Много позднее, сняв четыре или пять картин, я понял, что дело не в монтаже, не в мизансцене, не в ракурсе. Дело в мироощущении, во взгляде на жизнь на человека. Молодому режиссеру обычно кажется, что, повторив сумму формальных приемов мастера, он достигает той же силы воздействия. Но, когда смотрит готовый фильм на экране, поражается, почему же не получилось, ведь все было так гениально придумано?

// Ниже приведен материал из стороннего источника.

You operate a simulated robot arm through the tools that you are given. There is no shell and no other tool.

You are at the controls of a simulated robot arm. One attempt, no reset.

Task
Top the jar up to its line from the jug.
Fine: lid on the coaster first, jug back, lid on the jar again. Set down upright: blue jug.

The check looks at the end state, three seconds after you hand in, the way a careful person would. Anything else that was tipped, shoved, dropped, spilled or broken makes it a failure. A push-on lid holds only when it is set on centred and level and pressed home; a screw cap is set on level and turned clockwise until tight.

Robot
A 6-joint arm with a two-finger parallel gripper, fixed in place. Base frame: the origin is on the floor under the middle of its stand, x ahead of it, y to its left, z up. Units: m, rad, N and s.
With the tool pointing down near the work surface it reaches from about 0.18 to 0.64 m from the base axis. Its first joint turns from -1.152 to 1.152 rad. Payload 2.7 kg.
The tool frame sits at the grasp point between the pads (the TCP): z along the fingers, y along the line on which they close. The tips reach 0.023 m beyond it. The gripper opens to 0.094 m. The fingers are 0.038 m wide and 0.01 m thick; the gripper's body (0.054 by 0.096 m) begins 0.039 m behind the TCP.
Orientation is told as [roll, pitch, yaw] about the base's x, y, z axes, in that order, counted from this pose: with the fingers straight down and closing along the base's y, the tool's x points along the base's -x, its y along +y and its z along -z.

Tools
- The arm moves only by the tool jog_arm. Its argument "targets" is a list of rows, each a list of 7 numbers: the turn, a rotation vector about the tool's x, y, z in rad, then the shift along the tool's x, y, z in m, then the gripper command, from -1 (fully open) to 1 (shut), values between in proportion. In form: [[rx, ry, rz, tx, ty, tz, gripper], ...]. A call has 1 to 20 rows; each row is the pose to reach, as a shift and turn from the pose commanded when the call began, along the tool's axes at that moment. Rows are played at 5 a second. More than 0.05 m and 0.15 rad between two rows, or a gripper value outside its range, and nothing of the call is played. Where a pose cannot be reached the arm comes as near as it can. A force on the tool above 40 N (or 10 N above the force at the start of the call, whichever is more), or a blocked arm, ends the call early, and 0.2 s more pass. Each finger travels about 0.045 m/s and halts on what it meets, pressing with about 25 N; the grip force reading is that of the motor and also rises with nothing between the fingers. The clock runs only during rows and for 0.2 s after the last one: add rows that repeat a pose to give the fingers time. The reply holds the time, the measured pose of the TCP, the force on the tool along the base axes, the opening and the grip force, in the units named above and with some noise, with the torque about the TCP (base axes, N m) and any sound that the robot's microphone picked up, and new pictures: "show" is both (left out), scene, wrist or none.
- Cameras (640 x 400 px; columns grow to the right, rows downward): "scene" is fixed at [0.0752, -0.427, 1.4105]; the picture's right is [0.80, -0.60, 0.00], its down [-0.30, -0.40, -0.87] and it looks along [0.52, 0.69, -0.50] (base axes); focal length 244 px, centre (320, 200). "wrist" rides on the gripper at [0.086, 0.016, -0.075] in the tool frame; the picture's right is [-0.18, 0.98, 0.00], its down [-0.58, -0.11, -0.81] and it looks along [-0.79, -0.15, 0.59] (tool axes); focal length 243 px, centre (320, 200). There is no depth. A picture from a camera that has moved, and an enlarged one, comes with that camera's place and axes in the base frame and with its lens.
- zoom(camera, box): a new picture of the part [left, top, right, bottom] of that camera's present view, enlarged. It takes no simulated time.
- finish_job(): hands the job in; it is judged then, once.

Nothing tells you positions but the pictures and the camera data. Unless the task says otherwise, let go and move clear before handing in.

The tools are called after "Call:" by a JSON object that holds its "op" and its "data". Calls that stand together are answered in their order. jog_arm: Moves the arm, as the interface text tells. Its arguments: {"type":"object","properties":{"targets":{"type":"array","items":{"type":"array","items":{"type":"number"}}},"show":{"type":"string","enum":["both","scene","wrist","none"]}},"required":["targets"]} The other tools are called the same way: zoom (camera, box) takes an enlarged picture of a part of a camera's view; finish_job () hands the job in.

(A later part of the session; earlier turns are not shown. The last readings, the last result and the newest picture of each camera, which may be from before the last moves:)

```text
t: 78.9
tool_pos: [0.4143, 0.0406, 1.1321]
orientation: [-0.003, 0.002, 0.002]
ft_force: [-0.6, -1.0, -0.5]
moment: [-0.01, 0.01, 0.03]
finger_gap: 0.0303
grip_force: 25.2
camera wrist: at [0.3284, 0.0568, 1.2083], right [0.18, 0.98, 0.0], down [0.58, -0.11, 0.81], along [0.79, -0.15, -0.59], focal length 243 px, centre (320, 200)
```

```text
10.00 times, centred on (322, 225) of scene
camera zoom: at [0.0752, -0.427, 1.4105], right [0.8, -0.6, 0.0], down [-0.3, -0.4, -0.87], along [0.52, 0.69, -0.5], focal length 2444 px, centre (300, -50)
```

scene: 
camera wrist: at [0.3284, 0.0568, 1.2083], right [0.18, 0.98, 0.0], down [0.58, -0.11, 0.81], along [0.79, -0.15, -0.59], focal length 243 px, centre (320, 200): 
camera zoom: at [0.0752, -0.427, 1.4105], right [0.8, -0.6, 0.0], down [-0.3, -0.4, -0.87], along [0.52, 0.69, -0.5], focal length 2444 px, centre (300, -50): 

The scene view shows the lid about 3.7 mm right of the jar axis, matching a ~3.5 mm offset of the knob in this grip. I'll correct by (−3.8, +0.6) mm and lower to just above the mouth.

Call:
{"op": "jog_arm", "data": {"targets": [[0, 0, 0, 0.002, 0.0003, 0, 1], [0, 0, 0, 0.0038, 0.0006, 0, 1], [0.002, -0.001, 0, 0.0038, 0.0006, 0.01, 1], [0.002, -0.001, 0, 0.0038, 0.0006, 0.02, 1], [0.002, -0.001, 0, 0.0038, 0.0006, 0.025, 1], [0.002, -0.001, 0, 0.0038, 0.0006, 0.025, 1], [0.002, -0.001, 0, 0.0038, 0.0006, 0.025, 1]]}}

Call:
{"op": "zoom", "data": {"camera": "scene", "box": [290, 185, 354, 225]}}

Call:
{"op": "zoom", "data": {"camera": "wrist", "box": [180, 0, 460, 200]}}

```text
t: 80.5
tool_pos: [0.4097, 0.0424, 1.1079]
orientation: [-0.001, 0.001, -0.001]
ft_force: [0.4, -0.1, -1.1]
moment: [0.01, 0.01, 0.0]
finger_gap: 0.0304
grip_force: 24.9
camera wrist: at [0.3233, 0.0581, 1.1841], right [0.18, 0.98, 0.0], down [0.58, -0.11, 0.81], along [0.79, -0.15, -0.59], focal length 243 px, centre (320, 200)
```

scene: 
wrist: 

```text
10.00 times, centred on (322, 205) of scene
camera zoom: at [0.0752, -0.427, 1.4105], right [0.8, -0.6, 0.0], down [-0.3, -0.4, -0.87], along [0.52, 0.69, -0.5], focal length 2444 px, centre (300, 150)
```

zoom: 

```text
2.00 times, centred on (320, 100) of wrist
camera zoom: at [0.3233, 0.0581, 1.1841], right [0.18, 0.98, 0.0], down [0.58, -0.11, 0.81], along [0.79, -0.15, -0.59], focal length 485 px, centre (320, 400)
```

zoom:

Многое из того, что кажется мне получившимся в моих фильмах, я сам не могу объяснить. Не могу понять, в чем секрет воздействия тех или иных кадров. Вот, для примера, ночной разговор Сони и Елены Андреевны в “Дяде Ване”. Мы с актрисами Ириной Купченко и Ириной Мирошниченко бились над ним мучительно долго. М по себе текст бесконечно поэтичен. Так, что казалось бы, достаточно его искренне произнести, и, сцена найдена. Начинаем репетировать, в сцены нет. Нет того главного, что трудно уложить в четкие определения слов. Обе актрисы талантливы, играют хорошо, слезы на глазах настоящие, а ничего не получается.
Две женщины, любящие одного человека, тоскующие, одинокие, думающие каждая о своем. Их объятие – это всепрощение, проникновение друг в друга. Наконец, кажется все получилось Пусто. Нет жизни человеческого духа– того ради чего и можно браться за Чехова. Я был уверен, что сцена провалена. Но так и не переснял ее: не знал как. А потом, когда добавил в фонограмму звук капель раннего дождя, шорох листвы, оборвавшийся щебет утренней птички, вдруг возникло то самое ощущение, которое казалось безнадежно потеряно.
Откуда? Почему? Не знаю.
Законы профессии не раскладываются по полочкам. Они даются опытом, ошибками. Не страшно, что режиссеру для каждого фильма приходится изобретать новый велосипед – на велосипедах конвейерного производства далеко не уедешь. Ведь поэзия, вспомним слова Маяковского, вся езда в незнаемое.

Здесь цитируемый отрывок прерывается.